A Texas rancher and businessman, Braman now partners with a South African conservation alliance. He’s working to end rhino poaching—with a little help from man’s best friend.

ON THE BRINK

In March, the world’s last male northern white rhino died. Other rhino subspecies, including the black rhino of South Africa, remain on the brink of extinction. “The way it’s going now, in a couple of generations, people will not be able to see a real rhino. If there’s something I can—or anyone else—can do, we should do it,” Braman says.

Scientists have saved genetic material from white rhinos. Someday, researchers may be able to implant it into other healthy female rhinos and restore the subspecies. But until researchers are sure the process works, they’ll preserve the precious genetic material. And they’ll work to stop rhino killings before more become extinct.

WHY HUNT RHINOS?

God gave the rhino thick skin, a small brain, and either one or two horns jutting from its nose. Rhino horns are made mainly of keratin. That’s the same protein found in human nails and hair. The horns are valued in Asian countries, where they are ground up for use in folk medicine.

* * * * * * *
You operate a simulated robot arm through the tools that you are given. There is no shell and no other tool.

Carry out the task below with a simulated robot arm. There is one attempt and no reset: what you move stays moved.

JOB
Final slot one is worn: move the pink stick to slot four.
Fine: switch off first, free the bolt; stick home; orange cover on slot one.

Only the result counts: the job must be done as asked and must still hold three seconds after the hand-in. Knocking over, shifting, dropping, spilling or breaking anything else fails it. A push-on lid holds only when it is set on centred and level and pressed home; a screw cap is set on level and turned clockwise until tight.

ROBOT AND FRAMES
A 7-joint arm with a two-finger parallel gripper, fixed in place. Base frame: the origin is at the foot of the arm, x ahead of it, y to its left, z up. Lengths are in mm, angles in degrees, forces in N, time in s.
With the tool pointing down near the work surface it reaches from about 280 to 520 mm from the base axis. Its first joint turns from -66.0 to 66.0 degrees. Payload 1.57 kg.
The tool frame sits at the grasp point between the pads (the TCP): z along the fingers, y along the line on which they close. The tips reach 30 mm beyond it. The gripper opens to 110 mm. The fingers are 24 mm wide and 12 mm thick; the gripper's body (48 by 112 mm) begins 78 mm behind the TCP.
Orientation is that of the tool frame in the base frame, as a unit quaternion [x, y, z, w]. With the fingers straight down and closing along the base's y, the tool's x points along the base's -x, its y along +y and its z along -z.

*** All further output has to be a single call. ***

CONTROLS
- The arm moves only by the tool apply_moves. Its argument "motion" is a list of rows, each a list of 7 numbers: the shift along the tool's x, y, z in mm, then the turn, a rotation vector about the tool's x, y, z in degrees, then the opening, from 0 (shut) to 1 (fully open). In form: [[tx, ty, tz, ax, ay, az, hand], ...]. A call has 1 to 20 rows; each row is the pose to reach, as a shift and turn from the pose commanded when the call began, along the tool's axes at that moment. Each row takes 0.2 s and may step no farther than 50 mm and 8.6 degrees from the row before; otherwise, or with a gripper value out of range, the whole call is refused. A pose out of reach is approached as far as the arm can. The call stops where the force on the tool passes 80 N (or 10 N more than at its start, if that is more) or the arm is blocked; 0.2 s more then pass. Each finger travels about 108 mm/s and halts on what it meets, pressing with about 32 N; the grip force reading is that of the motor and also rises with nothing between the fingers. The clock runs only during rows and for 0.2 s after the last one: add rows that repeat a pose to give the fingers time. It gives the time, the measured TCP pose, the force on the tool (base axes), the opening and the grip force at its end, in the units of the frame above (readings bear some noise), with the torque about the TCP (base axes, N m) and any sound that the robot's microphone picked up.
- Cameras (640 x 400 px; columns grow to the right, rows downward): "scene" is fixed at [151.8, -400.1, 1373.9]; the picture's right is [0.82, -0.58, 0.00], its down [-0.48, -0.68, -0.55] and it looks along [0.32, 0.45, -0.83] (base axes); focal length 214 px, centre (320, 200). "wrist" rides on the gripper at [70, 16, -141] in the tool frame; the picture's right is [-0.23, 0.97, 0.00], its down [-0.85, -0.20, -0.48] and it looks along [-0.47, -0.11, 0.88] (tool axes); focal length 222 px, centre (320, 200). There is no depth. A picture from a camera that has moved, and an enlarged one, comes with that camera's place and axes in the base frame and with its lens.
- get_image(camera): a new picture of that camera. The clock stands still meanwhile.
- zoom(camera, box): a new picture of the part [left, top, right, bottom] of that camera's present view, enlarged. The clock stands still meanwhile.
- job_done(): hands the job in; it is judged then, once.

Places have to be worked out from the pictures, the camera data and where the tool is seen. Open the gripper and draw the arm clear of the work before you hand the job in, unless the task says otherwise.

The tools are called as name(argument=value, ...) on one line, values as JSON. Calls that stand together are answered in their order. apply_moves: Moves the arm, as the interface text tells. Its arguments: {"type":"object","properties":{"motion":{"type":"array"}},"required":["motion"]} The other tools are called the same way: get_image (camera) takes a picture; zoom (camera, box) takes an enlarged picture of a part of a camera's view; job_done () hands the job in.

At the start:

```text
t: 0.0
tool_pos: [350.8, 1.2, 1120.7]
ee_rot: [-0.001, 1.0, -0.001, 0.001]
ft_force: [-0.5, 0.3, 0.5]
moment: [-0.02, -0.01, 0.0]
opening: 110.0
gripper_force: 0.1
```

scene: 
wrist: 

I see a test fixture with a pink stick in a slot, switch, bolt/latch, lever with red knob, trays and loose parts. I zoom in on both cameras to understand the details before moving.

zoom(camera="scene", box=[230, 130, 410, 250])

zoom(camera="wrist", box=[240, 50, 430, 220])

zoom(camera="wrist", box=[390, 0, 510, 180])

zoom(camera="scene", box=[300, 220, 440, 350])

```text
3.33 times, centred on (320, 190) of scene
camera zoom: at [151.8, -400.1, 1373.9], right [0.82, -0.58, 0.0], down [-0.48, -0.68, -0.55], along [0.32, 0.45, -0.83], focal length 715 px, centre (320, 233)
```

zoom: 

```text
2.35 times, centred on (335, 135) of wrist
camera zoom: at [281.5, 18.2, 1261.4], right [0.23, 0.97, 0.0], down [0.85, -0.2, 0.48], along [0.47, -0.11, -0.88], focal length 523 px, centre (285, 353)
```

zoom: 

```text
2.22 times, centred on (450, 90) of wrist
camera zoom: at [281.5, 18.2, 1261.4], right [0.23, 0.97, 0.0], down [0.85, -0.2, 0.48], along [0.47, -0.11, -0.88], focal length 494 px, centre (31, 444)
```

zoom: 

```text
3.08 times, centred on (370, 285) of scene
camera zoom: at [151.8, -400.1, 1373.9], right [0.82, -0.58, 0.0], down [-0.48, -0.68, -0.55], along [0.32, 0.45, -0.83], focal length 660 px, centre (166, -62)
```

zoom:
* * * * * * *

A white rhino horn can sell for up to $3,000 per pound. Because it’s made of keratin, if it is simply shaved down, the horn will grow back. But some poachers extract the entire horn from the animal’s skull. In that case, the horn can’t grow back.

TRACKING POACHERS

Braman had an idea to deter rhino poaching: dogs. He trains coonhounds to hunt bobcats, mountain lions, and coyotes. He enlisted the help of retired K-9 trainer Esequiel “Zeke” Ortiz. Ortiz spent years training dogs to find criminals. Now Braman and Ortiz have trained 50 dogs to hunt poachers.

Braman and Ortiz’s dogs can catch a human scent several hours old and miles away. The dogs track in groups of up to 10 and wear GPS devices. That way, South African law enforcement can find the pack—and arrest the poacher.

Braman hopes to see rhino poaching decrease—and the number of rhinos rise.

How confident is he in the dogs’ tracking abilities? “These hounds mean business,” he says. “They will find you. Guaranteed.”